EXERCISE PROMPT: Leave out the pictures; transcribe all else exactly.

[START OF SUPPLIED INFORMATION]

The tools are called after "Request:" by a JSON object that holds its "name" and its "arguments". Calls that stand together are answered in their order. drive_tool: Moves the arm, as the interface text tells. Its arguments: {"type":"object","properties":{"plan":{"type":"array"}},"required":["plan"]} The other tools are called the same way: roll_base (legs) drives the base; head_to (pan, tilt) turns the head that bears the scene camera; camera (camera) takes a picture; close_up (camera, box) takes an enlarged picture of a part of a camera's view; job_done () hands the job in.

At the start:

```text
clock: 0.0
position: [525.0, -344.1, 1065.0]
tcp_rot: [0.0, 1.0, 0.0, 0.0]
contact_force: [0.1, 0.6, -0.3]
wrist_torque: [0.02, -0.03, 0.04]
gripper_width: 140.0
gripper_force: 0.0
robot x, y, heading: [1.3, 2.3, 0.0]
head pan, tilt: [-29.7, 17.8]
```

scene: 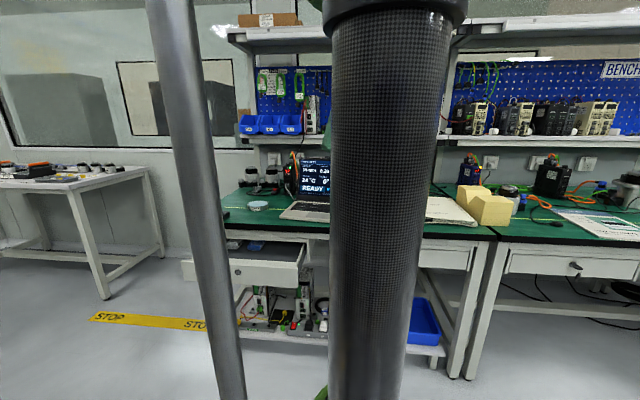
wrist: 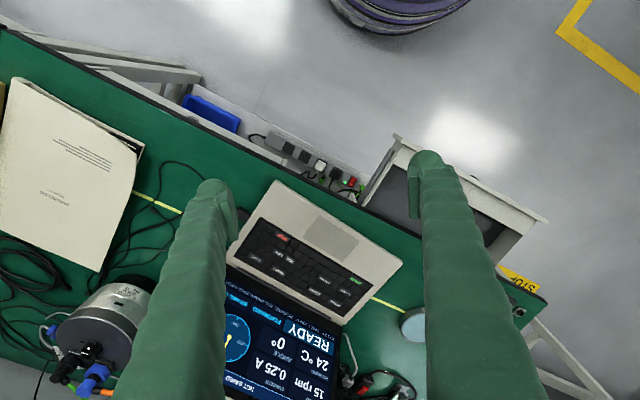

[END OF SUPPLIED INFORMATION]

EXERCISE RESULT:
The tools are called after "Request:" by a JSON object that holds its "name" and its "arguments". Calls that stand together are answered in their order. drive_tool: Moves the arm, as the interface text tells. Its arguments: {"type":"object","properties":{"plan":{"type":"array"}},"required":["plan"]} The other tools are called the same way: roll_base (legs) drives the base; head_to (pan, tilt) turns the head that bears the scene camera; camera (camera) takes a picture; close_up (camera, box) takes an enlarged picture of a part of a camera's view; job_done () hands the job in.

At the start:

```text
clock: 0.0
position: [525.0, -344.1, 1065.0]
tcp_rot: [0.0, 1.0, 0.0, 0.0]
contact_force: [0.1, 0.6, -0.3]
wrist_torque: [0.02, -0.03, 0.04]
gripper_width: 140.0
gripper_force: 0.0
robot x, y, heading: [1.3, 2.3, 0.0]
head pan, tilt: [-29.7, 17.8]
```

scene: 
wrist: 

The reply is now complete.